Come sempre accade davanti ad un fatto di sangue apparentemente incomprensibile, come quello di via Monte Grappa a Cosenza, le ore successive al delitto servono per cercare di capire cosa è realmente successo e qual è stato il movente che ha indotto Tiziana Mirabelli a uccidere Rocco Gioffrè. La donna si difende dicendo che il loro era un rapporto alimentato da una sorta di esagerata forma di controllo che il pensionato pare volesse esercitare sulla donna. Un controllo diventato negli ultimi mesi asfissiante: la quarantasettenne, interrogata dal gip Alfredo Cosenza, ha infatti rivelato che il pensionato le aveva imbottito l’abitazione di microspie. “Cimici” che la Mirabelli avrebbe rinvenuto e rimosso, nascondendole poi all’interno di una borsa rimasta nell’appartamento posto al quinto piano nella palazzina di via Montegrappa teatro del delitto. I carabinieri sono andati a prenderle. Si tratterebbe di strumenti non sofisticati acquistabili con facilità su internet.

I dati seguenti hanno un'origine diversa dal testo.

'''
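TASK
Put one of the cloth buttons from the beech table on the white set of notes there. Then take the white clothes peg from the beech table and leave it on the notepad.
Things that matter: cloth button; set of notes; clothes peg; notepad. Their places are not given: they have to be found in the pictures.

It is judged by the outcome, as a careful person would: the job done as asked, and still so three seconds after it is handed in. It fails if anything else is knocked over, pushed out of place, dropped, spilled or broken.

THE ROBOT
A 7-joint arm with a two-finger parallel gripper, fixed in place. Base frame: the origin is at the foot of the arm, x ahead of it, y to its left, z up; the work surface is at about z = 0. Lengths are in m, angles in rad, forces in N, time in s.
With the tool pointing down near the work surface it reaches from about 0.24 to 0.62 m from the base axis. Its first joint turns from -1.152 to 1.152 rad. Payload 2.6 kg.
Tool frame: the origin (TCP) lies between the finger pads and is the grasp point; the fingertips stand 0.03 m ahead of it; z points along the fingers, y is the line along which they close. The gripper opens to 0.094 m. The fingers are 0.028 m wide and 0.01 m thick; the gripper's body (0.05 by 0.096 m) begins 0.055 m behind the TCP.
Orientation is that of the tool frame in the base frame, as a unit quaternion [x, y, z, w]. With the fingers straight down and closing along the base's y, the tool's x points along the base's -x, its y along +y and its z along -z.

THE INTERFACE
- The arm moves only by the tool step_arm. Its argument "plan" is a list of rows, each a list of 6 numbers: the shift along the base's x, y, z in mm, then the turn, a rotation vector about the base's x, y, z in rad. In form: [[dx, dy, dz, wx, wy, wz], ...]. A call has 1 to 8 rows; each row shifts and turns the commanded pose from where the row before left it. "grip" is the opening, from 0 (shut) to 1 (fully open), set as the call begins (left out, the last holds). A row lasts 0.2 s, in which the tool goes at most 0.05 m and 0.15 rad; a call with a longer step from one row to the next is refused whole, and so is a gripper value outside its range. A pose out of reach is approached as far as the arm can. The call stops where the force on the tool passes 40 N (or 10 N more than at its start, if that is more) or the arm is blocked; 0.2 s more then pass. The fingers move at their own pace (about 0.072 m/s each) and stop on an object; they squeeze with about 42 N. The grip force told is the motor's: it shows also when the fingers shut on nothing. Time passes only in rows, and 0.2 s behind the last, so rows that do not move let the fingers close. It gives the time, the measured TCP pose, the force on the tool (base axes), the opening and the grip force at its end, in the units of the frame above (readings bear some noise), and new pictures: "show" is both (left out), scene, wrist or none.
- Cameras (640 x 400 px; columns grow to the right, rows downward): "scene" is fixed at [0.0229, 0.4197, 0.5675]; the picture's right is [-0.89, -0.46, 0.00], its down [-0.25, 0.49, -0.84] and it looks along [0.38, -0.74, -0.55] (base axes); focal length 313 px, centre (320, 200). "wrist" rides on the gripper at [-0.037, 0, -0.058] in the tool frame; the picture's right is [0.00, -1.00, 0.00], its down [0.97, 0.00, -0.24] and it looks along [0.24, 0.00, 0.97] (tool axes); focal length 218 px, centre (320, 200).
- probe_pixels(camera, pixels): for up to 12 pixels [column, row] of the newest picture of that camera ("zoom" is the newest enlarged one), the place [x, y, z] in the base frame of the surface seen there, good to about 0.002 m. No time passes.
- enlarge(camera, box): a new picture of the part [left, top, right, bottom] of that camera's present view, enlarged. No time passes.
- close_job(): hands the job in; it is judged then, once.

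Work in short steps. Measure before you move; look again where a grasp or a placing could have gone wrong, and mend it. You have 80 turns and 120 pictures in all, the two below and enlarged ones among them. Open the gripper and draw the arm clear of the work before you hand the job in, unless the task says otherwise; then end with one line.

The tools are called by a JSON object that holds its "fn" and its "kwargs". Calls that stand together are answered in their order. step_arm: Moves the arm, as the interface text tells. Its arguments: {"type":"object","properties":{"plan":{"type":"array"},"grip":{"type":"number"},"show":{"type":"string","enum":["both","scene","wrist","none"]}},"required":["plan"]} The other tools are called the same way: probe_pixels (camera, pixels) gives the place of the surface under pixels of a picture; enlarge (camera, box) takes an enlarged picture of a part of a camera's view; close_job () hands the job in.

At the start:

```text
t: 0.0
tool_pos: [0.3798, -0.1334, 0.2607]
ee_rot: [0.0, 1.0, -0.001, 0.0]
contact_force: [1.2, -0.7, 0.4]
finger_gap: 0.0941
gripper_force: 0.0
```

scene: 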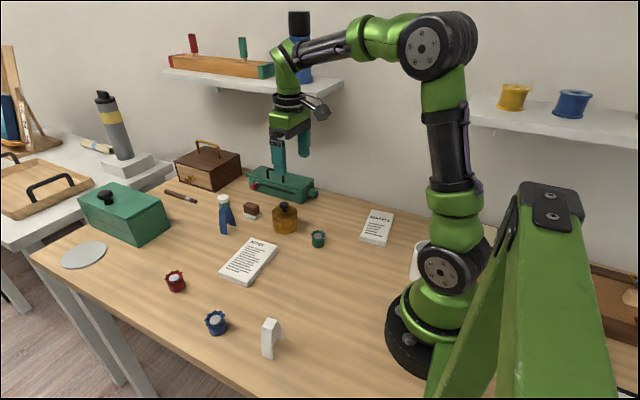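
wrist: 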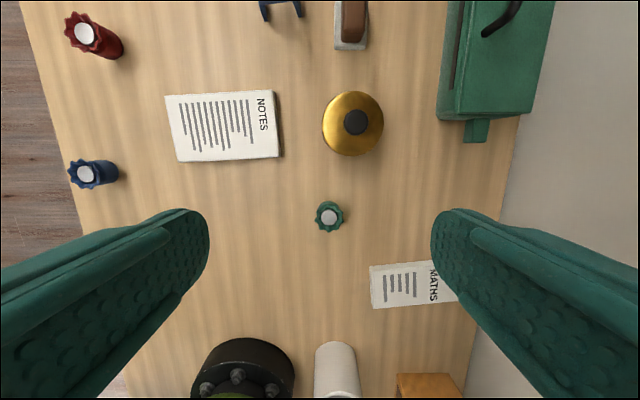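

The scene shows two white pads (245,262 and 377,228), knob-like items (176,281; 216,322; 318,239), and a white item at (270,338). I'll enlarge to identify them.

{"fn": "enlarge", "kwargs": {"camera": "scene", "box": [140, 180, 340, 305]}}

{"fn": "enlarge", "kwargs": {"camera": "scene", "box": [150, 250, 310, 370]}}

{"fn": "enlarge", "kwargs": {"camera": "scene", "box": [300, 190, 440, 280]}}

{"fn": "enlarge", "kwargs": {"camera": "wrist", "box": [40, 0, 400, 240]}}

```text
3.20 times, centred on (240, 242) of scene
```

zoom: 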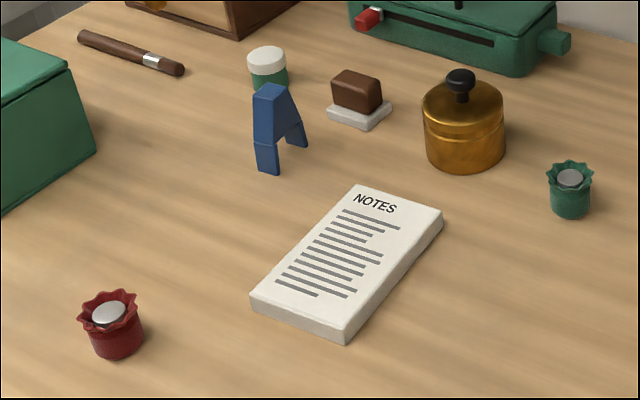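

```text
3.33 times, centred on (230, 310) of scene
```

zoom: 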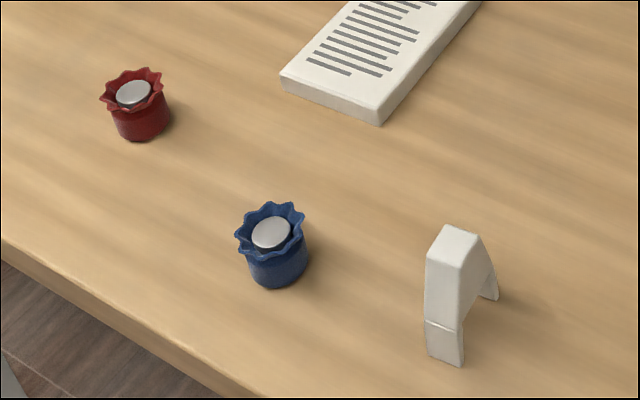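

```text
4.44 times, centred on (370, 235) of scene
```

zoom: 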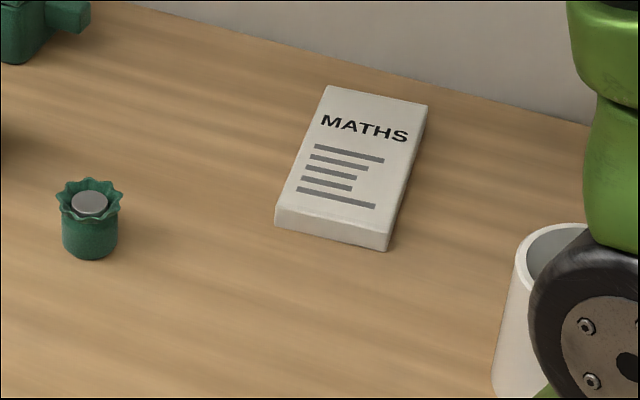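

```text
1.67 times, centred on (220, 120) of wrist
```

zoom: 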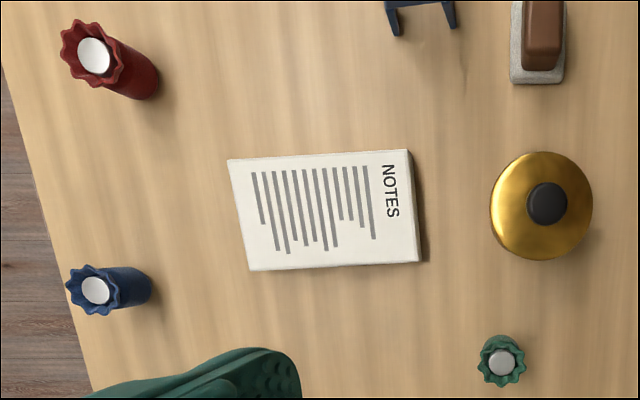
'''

L’indagata, che è difesa dall’avvocato Cristian Cristiano, ha pure indicato al pm Maria Luigia D’Andrea e al procuratore capo Mario Spagnuolo, l’esistenza sul suo cellulare di numerosi messaggi ricevuti dall’uomo che ha assassinato con 30 coltellate. Messaggi che rivelerebbero l’atteggiamento ossessivo-compulsivo mostrato dal pensionato nei suoi confronti. La vittima, infatti, la invitava a non incontrare alcune persone ed a limitare le uscite. Il telefonino è stato sequestrato dai militari del maggiore Antonio Quarta.
Ma le tesi di Tiziana Mirabelli sono clamorosamente sconfessate dalla figlia della vittima, Giovanna Gioffrè, che è stata ascoltata dagli inquirenti, ha scritto un post su FB e ha anche rilasciato un’intervista alla Gazzetta del Sud.

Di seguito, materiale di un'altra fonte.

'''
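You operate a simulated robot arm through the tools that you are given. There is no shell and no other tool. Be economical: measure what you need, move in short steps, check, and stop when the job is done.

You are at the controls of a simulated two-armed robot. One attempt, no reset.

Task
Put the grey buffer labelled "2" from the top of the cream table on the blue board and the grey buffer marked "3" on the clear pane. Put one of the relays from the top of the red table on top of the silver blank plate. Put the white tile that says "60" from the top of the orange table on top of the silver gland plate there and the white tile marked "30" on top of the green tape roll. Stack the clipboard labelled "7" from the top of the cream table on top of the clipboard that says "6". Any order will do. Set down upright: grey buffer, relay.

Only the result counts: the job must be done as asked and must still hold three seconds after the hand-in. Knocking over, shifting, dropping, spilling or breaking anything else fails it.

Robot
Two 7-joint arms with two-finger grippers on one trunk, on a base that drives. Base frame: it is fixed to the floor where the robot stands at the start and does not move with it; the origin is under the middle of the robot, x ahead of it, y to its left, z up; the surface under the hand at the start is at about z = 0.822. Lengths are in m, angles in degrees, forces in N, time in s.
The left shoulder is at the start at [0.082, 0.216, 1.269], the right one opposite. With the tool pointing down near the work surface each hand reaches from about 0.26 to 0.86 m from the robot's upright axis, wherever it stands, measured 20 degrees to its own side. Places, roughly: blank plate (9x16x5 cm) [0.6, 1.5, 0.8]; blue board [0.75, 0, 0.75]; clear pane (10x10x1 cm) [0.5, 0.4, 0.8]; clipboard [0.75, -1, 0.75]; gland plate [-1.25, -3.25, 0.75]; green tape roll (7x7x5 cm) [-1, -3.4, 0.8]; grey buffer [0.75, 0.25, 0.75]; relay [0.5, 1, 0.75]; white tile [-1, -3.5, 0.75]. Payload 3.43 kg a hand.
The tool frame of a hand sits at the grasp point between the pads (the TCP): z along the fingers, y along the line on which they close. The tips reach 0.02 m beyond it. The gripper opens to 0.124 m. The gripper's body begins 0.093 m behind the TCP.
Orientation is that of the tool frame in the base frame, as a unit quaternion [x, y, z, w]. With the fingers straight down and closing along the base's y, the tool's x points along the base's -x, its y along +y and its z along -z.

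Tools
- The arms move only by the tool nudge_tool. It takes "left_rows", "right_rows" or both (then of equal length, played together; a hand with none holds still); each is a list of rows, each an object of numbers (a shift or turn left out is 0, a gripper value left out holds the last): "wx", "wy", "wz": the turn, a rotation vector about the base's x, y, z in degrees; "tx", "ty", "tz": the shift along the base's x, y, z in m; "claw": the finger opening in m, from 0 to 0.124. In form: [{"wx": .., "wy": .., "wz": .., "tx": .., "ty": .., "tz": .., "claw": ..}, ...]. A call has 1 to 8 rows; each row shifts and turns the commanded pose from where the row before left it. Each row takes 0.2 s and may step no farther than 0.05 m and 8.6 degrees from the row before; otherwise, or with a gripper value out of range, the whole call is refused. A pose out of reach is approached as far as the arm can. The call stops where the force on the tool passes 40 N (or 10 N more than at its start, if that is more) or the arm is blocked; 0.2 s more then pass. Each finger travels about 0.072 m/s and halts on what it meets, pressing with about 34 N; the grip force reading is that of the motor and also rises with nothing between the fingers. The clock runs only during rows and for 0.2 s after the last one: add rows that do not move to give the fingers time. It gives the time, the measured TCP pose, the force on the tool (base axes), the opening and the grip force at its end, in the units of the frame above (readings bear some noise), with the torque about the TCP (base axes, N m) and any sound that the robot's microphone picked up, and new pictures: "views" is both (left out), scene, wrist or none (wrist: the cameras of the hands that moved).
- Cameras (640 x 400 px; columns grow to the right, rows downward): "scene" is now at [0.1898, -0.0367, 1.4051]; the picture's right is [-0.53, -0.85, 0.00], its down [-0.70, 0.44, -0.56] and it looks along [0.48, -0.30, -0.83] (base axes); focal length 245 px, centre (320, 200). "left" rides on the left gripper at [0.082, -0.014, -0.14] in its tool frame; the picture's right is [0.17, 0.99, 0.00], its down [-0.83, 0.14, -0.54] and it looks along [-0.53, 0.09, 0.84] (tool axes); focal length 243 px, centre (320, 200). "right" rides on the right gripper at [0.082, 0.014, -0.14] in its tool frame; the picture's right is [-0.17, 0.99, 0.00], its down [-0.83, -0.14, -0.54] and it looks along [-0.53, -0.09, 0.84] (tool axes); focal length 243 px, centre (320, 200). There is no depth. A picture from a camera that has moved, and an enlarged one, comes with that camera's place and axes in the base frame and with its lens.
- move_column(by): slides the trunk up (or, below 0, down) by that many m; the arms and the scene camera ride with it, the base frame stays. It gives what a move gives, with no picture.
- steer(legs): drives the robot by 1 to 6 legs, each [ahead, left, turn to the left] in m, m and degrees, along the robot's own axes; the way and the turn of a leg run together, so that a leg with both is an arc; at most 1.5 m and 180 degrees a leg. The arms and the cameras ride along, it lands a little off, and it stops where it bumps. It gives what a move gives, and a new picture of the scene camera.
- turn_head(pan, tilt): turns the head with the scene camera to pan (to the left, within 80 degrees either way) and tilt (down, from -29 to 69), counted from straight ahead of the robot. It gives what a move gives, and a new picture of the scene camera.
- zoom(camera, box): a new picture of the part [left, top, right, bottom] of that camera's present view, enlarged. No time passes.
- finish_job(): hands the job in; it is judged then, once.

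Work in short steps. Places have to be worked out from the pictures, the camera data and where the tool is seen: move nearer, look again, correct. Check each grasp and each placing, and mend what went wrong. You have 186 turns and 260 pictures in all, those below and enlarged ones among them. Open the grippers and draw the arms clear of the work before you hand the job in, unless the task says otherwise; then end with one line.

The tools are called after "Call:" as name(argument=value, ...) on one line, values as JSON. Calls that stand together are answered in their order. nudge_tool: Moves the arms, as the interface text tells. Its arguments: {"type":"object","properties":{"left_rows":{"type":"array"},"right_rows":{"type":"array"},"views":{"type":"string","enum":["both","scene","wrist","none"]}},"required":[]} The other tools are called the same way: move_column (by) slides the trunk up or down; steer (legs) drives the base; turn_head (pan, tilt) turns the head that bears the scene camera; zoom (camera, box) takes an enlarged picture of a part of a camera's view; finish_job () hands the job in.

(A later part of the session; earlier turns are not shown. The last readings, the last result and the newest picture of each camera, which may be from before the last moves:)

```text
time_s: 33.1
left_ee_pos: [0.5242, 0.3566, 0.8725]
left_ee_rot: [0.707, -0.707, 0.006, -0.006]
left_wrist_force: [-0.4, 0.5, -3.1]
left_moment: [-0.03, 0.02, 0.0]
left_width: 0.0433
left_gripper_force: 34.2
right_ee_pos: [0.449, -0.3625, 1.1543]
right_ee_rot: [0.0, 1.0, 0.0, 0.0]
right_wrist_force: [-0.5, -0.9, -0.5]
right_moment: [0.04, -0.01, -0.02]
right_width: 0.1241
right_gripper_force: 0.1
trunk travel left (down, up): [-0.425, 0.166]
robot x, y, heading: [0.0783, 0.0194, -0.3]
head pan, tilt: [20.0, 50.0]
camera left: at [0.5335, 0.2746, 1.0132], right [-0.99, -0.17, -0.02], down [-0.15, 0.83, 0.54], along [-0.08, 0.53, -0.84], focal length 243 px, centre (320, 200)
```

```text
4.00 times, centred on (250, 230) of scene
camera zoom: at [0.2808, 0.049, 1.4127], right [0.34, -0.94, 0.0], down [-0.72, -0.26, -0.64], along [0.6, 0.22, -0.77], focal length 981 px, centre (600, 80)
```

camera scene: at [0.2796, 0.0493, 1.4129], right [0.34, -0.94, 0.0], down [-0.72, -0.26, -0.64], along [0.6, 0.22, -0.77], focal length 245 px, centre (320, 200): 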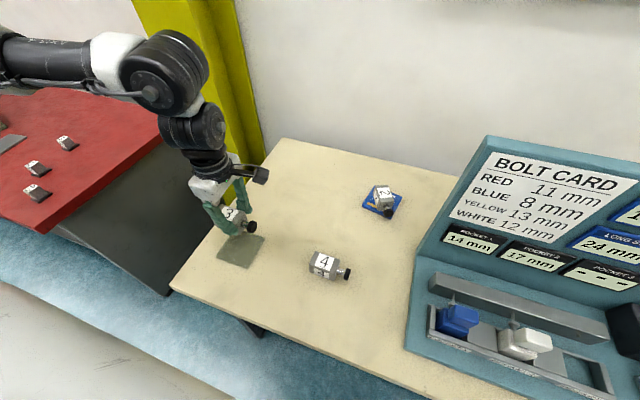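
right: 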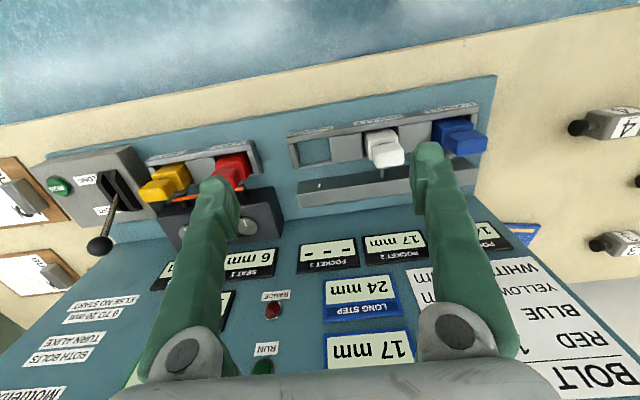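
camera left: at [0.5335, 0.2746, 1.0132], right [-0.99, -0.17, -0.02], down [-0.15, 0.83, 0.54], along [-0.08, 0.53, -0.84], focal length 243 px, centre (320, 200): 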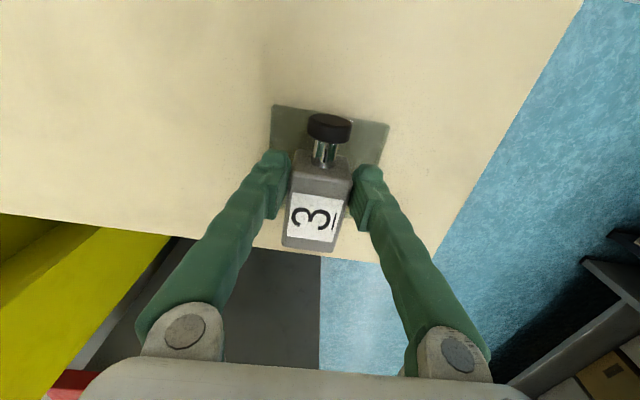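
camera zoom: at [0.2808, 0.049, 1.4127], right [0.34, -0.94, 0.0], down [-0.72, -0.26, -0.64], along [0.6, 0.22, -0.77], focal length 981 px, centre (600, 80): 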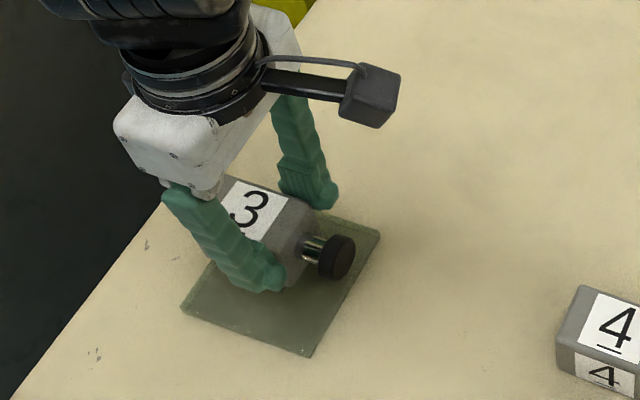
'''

Questo il testo del post su FB.
Volevo solo precisare alcune cose che riguardano mio padre: prima di sparare sentenze senza sapere i fatti evitate di fare commenti negativi perché mio padre non è come è stato descritto da Tiziana Mirabelli cioè uno stupratore, perché papà era una persona pulita dentro e fuori e non avrebbe mai fatto una cosa del genere contro una donna. Papà era conosciuto da tutto Cosenza come una persona umile che non avrebbe torto un capello a nessuno. Era un tipo troppo buono, quindi vi prego di rispettare il nostro dolore e di non fare commenti negativi contro papà perché noi già stiamo soffrendo per colpa di una psicopatica che ci ha privato della nostra felicità uccidendo mio papà a sangue freddo con 25 coltellate, quindi lasciateci in pace.
Questo invece il testo dell’intervista.
Le chiavi di casa, il cellulare e il portafogli della vittima sono spariti. Giovanna Gioffrè non riesce a darsi pace. L’incontriamo a pochi passi dalla caserma dei carabinieri dove è stata appena risentita. «Mio padre» ci dice subito «non era un uomo violento e non credo a una parola della versione resa dalla donna che l’ha ucciso.»

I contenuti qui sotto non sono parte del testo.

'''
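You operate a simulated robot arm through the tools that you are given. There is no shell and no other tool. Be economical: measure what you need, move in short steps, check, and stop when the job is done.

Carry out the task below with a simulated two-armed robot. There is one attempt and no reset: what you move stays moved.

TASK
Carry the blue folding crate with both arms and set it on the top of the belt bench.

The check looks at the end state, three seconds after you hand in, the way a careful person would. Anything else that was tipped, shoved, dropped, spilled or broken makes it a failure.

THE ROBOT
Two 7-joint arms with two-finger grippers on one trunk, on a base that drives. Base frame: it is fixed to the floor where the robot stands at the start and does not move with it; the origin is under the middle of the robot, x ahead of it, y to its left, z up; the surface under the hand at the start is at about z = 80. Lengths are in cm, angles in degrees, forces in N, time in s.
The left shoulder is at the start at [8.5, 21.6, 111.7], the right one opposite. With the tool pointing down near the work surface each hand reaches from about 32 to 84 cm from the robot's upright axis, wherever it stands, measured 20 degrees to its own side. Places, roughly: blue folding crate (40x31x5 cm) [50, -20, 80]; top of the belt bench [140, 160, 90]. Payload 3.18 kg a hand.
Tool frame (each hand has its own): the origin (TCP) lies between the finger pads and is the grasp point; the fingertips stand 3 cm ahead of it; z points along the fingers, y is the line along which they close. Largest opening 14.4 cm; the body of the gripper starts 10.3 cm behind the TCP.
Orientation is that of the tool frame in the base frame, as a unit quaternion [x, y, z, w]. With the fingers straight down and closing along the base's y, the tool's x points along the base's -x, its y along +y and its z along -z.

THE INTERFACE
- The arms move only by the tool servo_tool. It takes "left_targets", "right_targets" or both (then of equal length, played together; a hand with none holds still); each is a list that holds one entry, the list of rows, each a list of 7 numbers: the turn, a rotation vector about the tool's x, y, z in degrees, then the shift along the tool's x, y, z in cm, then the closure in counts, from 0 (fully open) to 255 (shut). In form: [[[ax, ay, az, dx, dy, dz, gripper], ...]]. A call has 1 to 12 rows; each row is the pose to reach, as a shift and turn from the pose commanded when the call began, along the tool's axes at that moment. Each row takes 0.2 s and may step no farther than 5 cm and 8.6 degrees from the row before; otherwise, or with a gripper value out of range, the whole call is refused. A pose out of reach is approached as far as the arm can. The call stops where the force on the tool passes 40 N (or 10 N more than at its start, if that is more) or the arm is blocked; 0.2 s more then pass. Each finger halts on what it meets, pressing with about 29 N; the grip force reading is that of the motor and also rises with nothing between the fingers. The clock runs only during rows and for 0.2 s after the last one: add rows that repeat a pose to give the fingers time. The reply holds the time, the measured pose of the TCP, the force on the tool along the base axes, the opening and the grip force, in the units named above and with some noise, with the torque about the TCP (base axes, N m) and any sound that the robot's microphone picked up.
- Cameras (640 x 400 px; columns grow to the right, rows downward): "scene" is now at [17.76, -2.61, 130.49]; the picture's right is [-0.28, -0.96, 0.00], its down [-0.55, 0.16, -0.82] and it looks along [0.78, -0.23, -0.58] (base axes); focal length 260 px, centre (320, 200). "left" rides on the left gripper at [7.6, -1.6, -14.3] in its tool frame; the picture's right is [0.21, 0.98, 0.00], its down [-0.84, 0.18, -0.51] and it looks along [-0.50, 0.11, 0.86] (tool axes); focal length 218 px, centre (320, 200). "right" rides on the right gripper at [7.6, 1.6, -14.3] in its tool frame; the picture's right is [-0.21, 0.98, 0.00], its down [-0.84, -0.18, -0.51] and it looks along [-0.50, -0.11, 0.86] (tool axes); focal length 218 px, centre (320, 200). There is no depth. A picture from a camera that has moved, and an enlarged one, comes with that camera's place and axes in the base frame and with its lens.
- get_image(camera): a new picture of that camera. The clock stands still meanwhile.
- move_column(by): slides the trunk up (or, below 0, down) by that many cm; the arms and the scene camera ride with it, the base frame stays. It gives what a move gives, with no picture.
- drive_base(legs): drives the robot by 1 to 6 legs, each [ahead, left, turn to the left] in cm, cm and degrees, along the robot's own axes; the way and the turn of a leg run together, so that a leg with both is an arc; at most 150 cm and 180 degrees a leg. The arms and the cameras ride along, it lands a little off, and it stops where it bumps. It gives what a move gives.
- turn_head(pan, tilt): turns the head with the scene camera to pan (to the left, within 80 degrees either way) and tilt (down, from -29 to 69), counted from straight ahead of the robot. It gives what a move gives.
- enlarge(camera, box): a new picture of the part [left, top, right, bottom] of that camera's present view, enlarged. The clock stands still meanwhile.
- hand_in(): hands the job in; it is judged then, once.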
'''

Ma qual era -chiediamo – il rapporto tra i due?
«Di affetto e parentela perchè il fratello dell’assassina ha sposato mia cugina. Lei era come una di famiglia».
Non c’era un legame sentimentale?
«Erano come un padre e una figlia. La casa di papà per lei era come la casa di un congiunto: entrava e usciva».
Ma avete mai nutrito sospetti nei suoi confronti?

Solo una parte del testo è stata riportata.